Queues for groceries, unfathomable bus timetables, inexplicable traditions and truly bizarre soup – this is Poland in the mid-1990s, where Tom Galvin innocently went as a trainee teacher.
Without a word of Polish, he is plunged into a strange and rapidly changing culture, as the country shakes off its troubled and complex past and faces the challenges of being a part of modern Europe.
Tom spent five years dealing with long and freezing winters, lack of good food, loneliness and hardship, as he discovered the misery as well as the joy of Polish life. He returned in 2007, to find surprising changes to the country that had been his home for the first years of his working life.
An interesting and amusing account of living and working abroad, which documents a unique period of Polish history.
Author and journalist and passionate musician living in Ireland with my Polish wife, Asia, and twin babies, Alex and Alicia. Lived in Poland as a teacher and journalist between 1994-1999 and returned home to Ireland to write a book on Polish experience, There's an Egg in My Soup. First novel published in 2011, Gabriel's Gate, a dark thriller set on a commune in recession-era Ireland. Two other novels written: White Skin, Black Hearts, a travelscape thriller set in Mexico; and The Russian Doll, a drama with an 'existential romance' set in the US and in the Russian enclave of Kaliningrad.

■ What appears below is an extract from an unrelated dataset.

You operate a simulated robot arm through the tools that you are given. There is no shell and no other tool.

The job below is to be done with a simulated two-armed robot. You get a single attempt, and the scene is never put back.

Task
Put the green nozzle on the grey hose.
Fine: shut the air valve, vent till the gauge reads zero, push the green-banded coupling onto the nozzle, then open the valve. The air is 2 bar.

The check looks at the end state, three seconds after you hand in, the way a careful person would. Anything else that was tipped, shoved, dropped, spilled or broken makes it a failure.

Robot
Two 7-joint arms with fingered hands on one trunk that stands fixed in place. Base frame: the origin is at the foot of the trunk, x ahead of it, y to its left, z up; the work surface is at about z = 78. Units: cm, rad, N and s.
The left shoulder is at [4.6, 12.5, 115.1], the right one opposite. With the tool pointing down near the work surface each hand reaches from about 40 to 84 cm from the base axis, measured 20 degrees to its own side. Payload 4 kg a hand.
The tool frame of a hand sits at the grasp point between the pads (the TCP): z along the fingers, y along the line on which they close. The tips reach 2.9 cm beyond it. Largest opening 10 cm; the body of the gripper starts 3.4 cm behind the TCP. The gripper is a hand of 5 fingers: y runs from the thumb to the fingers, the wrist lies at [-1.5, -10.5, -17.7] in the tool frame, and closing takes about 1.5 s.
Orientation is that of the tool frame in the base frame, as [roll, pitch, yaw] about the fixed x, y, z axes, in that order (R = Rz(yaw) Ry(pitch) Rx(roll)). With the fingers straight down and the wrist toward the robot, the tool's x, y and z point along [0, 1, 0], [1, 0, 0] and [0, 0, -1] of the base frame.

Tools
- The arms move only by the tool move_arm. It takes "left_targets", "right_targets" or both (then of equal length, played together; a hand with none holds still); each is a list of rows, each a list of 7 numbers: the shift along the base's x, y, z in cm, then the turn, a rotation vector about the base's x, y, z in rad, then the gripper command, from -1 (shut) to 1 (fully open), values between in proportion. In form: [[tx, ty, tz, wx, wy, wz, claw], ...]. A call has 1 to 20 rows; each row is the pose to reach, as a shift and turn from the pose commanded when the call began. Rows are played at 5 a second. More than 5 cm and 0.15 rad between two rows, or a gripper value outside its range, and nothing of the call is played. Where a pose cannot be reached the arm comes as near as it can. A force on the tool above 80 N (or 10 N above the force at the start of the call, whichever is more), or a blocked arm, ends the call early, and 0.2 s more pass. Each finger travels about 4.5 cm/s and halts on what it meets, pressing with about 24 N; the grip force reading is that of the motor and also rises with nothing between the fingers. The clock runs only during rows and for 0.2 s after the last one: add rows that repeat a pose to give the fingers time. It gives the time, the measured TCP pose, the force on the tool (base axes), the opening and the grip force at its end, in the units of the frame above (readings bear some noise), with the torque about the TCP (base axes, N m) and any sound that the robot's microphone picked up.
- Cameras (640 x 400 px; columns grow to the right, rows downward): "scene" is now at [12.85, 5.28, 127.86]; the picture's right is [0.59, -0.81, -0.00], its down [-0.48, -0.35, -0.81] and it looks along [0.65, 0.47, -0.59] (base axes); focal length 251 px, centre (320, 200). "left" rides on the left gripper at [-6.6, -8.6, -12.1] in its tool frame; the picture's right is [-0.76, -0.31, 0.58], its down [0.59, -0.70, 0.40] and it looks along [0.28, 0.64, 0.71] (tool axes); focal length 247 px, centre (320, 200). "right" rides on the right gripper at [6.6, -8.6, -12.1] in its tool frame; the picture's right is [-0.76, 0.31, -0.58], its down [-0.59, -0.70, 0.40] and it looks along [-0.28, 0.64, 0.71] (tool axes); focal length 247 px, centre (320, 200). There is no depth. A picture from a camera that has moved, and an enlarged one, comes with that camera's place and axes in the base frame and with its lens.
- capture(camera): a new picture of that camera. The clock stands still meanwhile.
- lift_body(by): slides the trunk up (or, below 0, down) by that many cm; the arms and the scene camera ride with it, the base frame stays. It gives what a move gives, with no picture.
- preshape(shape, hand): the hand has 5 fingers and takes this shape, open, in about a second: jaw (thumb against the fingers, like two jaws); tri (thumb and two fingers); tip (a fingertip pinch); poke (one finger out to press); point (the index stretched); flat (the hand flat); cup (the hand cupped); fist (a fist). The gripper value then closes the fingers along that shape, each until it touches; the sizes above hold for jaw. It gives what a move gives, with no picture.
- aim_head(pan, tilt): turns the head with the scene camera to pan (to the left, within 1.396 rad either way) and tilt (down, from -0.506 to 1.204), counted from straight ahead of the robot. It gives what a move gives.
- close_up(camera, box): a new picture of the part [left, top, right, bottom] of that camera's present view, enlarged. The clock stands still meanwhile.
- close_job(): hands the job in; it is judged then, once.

Having moved from the US to Poland in 1992, little of this book surprised me. It's all here, the worst parts of any western-centric travel guide: the cockiness, the expat self-importance, the treatment of Poles as simple folk. The narrator is a wholly unlikable character who regularly celebrates his own ignorance. I kept reading, hoping for redemption, for some self-introspection, and although there are so many "almost there" moments, it never comes home.

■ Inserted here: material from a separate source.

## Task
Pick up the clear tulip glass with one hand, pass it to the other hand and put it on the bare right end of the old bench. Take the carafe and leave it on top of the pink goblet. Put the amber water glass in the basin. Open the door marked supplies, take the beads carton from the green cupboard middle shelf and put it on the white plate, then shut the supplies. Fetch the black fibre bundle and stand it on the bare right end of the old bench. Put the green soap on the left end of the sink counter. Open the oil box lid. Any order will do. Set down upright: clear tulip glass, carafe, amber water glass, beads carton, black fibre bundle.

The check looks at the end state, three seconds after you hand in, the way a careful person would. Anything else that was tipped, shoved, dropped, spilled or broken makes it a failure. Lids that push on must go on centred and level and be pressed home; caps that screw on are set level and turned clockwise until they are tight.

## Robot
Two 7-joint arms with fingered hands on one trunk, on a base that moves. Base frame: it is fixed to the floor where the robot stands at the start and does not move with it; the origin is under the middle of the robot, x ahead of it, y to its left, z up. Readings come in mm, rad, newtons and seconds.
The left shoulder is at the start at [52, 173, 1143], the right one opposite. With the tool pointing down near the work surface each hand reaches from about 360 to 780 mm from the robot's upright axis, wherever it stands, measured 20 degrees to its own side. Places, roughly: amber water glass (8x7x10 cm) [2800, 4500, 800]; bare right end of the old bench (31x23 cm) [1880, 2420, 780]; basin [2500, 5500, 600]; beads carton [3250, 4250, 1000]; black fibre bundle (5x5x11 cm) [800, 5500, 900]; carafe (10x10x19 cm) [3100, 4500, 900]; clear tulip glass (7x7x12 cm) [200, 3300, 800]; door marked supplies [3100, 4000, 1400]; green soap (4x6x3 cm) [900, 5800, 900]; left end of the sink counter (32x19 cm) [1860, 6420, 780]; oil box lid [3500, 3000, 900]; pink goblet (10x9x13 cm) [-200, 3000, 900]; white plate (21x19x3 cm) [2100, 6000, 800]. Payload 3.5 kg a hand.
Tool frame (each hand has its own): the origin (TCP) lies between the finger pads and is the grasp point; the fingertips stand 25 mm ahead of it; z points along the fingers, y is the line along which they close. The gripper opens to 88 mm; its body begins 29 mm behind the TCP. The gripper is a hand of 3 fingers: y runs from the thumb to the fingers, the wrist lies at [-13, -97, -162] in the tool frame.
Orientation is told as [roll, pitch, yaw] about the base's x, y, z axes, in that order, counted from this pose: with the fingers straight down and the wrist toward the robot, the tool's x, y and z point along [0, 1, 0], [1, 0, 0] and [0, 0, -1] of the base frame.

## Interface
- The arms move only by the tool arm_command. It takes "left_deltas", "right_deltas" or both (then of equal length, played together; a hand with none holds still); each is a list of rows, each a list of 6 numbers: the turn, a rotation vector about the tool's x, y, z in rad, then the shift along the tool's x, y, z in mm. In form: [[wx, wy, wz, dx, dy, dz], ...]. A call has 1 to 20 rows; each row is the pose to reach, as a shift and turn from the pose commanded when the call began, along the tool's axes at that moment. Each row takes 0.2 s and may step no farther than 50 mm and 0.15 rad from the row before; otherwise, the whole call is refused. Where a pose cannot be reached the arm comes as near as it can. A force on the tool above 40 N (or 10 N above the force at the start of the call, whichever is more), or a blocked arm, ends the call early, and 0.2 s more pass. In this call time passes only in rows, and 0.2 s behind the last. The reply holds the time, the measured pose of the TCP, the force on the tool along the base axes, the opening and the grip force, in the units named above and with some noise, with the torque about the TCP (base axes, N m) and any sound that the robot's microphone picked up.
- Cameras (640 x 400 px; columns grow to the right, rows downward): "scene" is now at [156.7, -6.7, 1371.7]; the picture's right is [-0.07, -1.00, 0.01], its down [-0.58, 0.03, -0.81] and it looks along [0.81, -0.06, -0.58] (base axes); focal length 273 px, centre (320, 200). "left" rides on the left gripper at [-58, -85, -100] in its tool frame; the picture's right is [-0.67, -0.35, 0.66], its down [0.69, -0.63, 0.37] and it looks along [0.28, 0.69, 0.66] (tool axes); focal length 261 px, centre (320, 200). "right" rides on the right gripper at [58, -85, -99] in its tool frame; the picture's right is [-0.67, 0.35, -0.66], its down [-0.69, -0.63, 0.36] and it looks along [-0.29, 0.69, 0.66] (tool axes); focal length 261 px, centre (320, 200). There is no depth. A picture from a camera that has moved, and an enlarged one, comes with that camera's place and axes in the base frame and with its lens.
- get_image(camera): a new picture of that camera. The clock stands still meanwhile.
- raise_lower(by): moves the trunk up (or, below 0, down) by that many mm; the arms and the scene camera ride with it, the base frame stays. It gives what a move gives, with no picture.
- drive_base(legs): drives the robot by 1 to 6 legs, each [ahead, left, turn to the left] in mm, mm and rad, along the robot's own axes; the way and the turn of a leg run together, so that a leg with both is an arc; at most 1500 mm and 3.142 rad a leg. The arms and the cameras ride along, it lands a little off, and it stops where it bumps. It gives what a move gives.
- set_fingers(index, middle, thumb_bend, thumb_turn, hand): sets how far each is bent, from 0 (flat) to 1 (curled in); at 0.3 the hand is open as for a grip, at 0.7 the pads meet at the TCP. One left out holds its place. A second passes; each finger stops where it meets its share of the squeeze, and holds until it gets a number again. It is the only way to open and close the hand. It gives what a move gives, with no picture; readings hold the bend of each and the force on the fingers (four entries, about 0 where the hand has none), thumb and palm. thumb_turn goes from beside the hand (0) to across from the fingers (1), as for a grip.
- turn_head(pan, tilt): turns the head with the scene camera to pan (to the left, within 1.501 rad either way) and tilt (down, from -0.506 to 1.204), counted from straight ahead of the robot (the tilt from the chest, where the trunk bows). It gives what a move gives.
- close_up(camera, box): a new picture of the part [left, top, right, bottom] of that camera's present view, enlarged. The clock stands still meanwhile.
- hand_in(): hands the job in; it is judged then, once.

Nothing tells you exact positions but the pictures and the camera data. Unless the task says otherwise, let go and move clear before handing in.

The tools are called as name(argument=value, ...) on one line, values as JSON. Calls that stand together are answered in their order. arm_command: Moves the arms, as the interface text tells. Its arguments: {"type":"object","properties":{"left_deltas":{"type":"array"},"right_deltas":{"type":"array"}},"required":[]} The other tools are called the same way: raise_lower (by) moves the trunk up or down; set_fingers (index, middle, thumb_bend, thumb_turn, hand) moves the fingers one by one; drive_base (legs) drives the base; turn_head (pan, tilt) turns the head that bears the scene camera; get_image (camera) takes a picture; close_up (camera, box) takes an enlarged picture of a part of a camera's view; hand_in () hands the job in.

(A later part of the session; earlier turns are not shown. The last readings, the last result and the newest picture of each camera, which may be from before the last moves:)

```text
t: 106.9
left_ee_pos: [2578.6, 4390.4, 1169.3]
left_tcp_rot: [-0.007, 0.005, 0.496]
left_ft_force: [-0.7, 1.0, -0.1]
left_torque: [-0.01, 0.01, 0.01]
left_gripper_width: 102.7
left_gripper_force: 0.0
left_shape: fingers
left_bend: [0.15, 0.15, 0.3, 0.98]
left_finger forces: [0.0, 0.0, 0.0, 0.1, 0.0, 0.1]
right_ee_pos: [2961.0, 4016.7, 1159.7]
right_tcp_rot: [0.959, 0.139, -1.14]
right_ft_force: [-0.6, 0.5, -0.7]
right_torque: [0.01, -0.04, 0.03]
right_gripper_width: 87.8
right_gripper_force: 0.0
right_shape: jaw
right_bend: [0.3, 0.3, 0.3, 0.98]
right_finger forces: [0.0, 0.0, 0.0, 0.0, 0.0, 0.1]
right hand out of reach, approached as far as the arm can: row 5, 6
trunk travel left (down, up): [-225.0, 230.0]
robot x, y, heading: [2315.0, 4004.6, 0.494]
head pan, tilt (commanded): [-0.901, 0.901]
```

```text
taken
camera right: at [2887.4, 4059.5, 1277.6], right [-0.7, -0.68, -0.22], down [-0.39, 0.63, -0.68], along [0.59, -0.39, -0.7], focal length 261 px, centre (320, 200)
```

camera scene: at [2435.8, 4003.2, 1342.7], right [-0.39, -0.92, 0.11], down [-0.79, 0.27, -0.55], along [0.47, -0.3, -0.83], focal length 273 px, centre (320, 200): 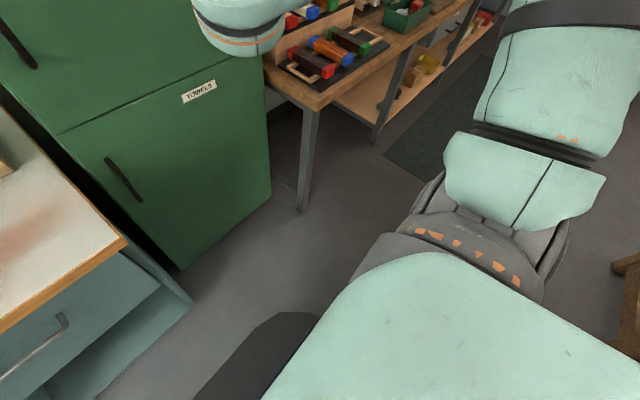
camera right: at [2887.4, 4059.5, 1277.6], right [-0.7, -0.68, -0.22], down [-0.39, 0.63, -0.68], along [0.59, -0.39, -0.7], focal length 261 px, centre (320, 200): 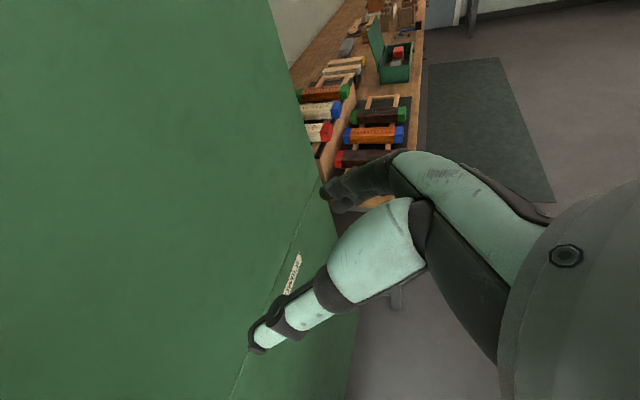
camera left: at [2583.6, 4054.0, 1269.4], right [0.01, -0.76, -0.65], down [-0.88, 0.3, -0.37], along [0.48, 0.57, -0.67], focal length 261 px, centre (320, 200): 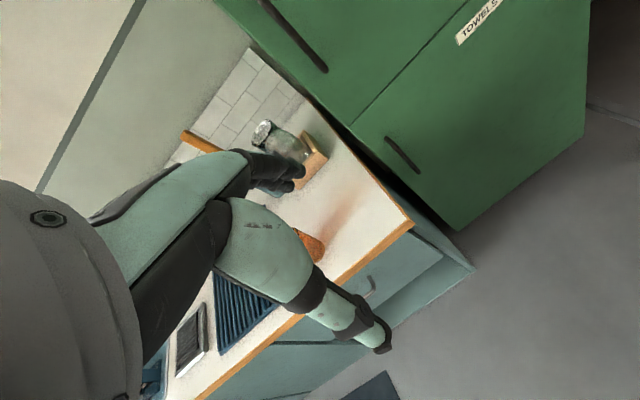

If you think you are going to know Poland after this read, you are so wrong. Author is exaggerating many things, although I must admit that many things would be correct- for the time he was there. Many things has change since then in Poland. BUT what I didn't like was Tom laughing at polish cuisine. Beetroot soup for example and egg in it. Hello, you have carrot or beetroot cake! How weird. Or carrot and orange soup. And almost all irish soups are made like for toothless kids- puréed. And you Irish have two taps. What for? To burn your hands under hot and than cool them under cold? I can go on:) Or should write my own "Polish girl in Irish wilderness" book:) It was a nice read, I think Tom wanted to write nice funny adventure book. Sorry, I don't think he made it.
Since I'm living in Poland, and although a number of years after this book was published and many things have changed, certain things made me smile, because we experience them every day.
I have also learnt that you haven't experienced Poland for real if you have only lived in Warsaw (like Willie and I), just visiting the countryside. I don't know if I would have been brave enough.
This book hauntingly details the experiences that I have encountered throughout the past two years as a teacher in Poland from 2012 to 2014. The book is extremely well written and captures a lot of the small details about the Polish.
There's an Egg in my Soup (2007) by Tom Galvin is an account of living in a rural town 40km East of Warsaw in the mid 1990s. Galvin went there on a scholarship to teach English and the book is his memoir of what the town and his stay was like. It's not a brilliant book by any stretch but it is quite interesting. Poland 20 years ago was still recovering from Communism and Soviet occupation. It wasn't clear in the early 1990s whether Poland would stay poor and depressed. Today Poland looks rich, successful and dynamic and is one of the great success stories of the end of Soviet Occupation. Galvin's book describes Misk Mozowiecki and his time in the school fairly well. He paints a fair portrait of what the place was like and the way the people were. It's quite warm and funny in parts. It's not a hilarious memoir but nor is it without feeling. If you're interested in Poland and how Eastern Europe faired after the fall of Communism it's worth a read, it's not great literature but it's light, entertaining read.
Bravo for going to Poland and writing a book about it. And, fair enough, Poland is a hard sell in the travel literature/memoir genre, so it must have been hard convincing publishers to take this on. And I actually learned plenty about Poland from the book, so that was good.
A couple of things stopped me enjoying it more. 1) the tenses were all over the shop. Example: I arrived at the bar. A guy comes up to me. Stick to the past or the present, but stop switching back and forth; it just looks sloppy. 2) way too much grim drinking. I like my authors to kick back a little and reveal their alcoholic tendencies from time to time, but less is more in this dept. In this book however, the boozing just never ends.
Really enjoyable book. Once I started it I couldn't put it down. Captures some great details about living in Poland. The author writes in a way that's easy to follow and absorbs the reader.